Peripheral octamethyl-substituted nickel(II)-phthalocyanine-decorated carbon-nanotube electrodes for high-performance all-solid-state flexible symmetric supercapacitors

Construction of advanced electrode materials with unique performance for supercapacitors (SCs) is essential to achieving high implementation in the commercial market. Here, we report a novel peripheral octamethyl-substituted nickel(II) phthalocyanine (NiMe2Pc)-based nanocomposite as the electrode material of all-solid-state SCs. The highly redox-active NiMe2Pc/carboxylated carbon nanotube (CNT-COOH) dendritic nanocomposite provides rapid electron/electrolyte ion-transport pathways and exhibits excellent structural stability, resulting in high-capacity activity and impressive cycling stability. The composite prepared with the optimized weight ratio of NiMe2Pc:CNT-COOH (6:10) showed the highest specific capacitance of 330.5 F g−1 at 0.25 A g−1. The constructed NiMe2Pc/CNT-COOH-based all-solid-state symmetric SC device showed excellent performance with a maximum energy density of 22.8 Wh kg−1 and outstanding cycling stability (111.6% retained after 35,000 cycles).

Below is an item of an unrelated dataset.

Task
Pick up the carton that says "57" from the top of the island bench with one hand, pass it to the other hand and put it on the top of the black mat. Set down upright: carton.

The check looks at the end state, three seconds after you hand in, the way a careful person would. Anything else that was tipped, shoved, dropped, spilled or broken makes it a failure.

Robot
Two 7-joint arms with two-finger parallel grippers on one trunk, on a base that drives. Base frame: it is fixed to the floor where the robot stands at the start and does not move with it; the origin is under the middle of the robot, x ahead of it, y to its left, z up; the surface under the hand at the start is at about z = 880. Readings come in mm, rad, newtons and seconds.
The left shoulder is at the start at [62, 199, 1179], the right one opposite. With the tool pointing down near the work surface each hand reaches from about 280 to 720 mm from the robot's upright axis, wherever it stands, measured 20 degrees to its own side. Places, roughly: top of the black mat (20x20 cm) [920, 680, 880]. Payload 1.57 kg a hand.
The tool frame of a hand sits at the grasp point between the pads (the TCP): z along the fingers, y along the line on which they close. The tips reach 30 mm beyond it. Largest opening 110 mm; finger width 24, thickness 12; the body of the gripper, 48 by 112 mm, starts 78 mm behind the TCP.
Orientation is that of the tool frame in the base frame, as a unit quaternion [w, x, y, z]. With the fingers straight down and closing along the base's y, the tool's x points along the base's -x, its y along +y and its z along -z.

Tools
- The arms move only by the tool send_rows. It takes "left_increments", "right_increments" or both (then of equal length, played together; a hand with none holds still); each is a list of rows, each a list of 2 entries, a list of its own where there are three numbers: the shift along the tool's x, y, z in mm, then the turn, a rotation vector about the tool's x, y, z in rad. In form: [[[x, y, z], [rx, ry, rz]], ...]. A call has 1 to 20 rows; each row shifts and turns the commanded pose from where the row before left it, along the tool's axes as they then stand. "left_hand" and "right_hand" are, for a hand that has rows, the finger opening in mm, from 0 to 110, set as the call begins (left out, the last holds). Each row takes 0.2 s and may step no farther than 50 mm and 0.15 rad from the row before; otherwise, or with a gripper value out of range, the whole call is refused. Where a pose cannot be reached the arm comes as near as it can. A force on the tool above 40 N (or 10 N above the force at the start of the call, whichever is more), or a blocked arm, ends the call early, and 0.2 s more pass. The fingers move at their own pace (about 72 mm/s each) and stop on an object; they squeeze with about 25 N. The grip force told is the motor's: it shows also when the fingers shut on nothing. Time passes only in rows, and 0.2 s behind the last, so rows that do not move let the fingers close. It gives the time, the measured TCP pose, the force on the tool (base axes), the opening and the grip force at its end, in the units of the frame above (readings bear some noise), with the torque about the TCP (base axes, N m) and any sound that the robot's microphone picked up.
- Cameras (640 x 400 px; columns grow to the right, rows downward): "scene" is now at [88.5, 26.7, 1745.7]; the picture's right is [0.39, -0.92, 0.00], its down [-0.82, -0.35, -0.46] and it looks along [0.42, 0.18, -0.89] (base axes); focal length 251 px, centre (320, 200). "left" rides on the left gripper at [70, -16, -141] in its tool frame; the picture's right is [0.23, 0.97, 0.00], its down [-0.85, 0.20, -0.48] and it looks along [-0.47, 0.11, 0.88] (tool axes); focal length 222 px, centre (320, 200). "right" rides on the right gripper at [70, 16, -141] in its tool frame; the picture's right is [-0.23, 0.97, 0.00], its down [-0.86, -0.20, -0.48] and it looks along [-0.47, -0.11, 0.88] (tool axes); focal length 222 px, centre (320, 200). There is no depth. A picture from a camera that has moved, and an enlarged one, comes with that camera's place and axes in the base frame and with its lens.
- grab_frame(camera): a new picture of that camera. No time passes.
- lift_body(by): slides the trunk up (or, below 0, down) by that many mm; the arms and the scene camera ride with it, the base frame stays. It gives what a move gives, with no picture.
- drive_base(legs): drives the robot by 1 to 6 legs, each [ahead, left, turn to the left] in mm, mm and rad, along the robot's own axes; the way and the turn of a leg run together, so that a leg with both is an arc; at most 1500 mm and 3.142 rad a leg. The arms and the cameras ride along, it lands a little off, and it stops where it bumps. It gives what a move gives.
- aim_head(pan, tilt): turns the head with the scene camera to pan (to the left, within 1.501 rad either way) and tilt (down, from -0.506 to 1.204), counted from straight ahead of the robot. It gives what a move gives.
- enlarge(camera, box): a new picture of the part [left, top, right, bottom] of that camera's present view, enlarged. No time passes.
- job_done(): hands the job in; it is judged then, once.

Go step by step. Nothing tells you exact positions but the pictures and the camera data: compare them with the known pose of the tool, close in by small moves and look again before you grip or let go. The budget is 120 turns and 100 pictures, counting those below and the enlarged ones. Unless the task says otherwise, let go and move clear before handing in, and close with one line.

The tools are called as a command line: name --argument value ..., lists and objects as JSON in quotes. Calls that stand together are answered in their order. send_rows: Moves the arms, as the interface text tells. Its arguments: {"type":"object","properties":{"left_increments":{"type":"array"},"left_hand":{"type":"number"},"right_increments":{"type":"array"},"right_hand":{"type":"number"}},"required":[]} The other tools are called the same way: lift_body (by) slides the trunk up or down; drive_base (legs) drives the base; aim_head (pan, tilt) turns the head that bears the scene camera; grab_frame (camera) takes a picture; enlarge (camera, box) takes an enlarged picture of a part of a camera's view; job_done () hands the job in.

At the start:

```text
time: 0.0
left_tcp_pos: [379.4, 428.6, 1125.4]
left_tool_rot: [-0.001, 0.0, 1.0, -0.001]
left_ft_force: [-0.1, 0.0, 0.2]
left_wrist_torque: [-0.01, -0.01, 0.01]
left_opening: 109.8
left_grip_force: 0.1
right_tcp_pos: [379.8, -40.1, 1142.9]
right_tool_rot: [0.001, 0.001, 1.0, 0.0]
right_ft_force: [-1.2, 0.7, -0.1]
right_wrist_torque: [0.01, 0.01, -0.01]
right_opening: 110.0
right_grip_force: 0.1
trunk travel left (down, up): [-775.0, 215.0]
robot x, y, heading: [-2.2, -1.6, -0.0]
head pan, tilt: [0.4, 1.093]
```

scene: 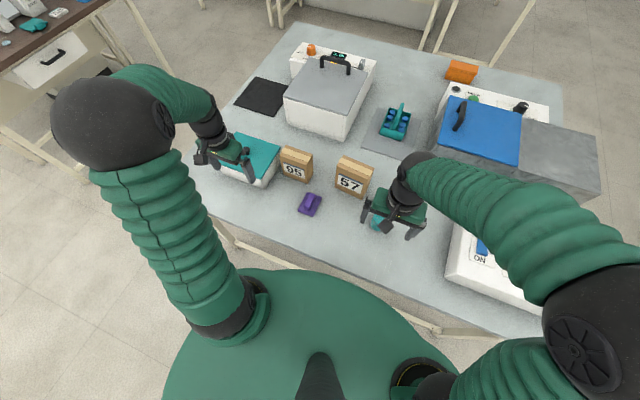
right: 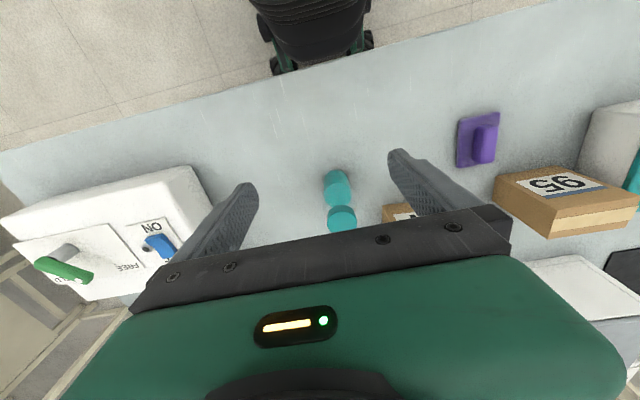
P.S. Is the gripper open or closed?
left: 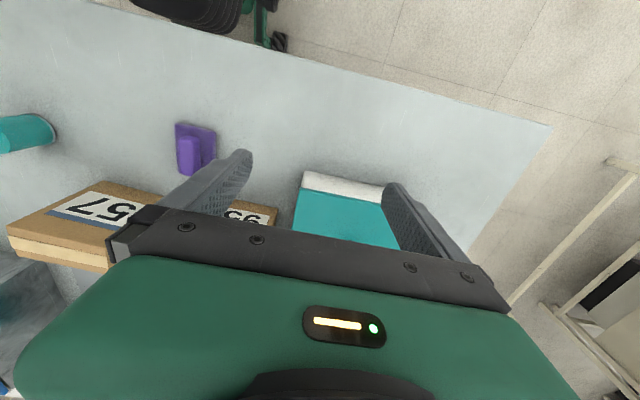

Moreover, flexible carbon cloth significantly enhanced the energy density of the NiMe2Pc/CNT-COOH all-solid-state symmetric device to 52.1 Wh kg−1 with 95.4% capacitance retention after 35,000 cycles, and it could be applied to high-performance flexible electronics applications. These findings provide a novel strategy to design phthalocyanine-based electrode materials for next-generation flexible SC devices.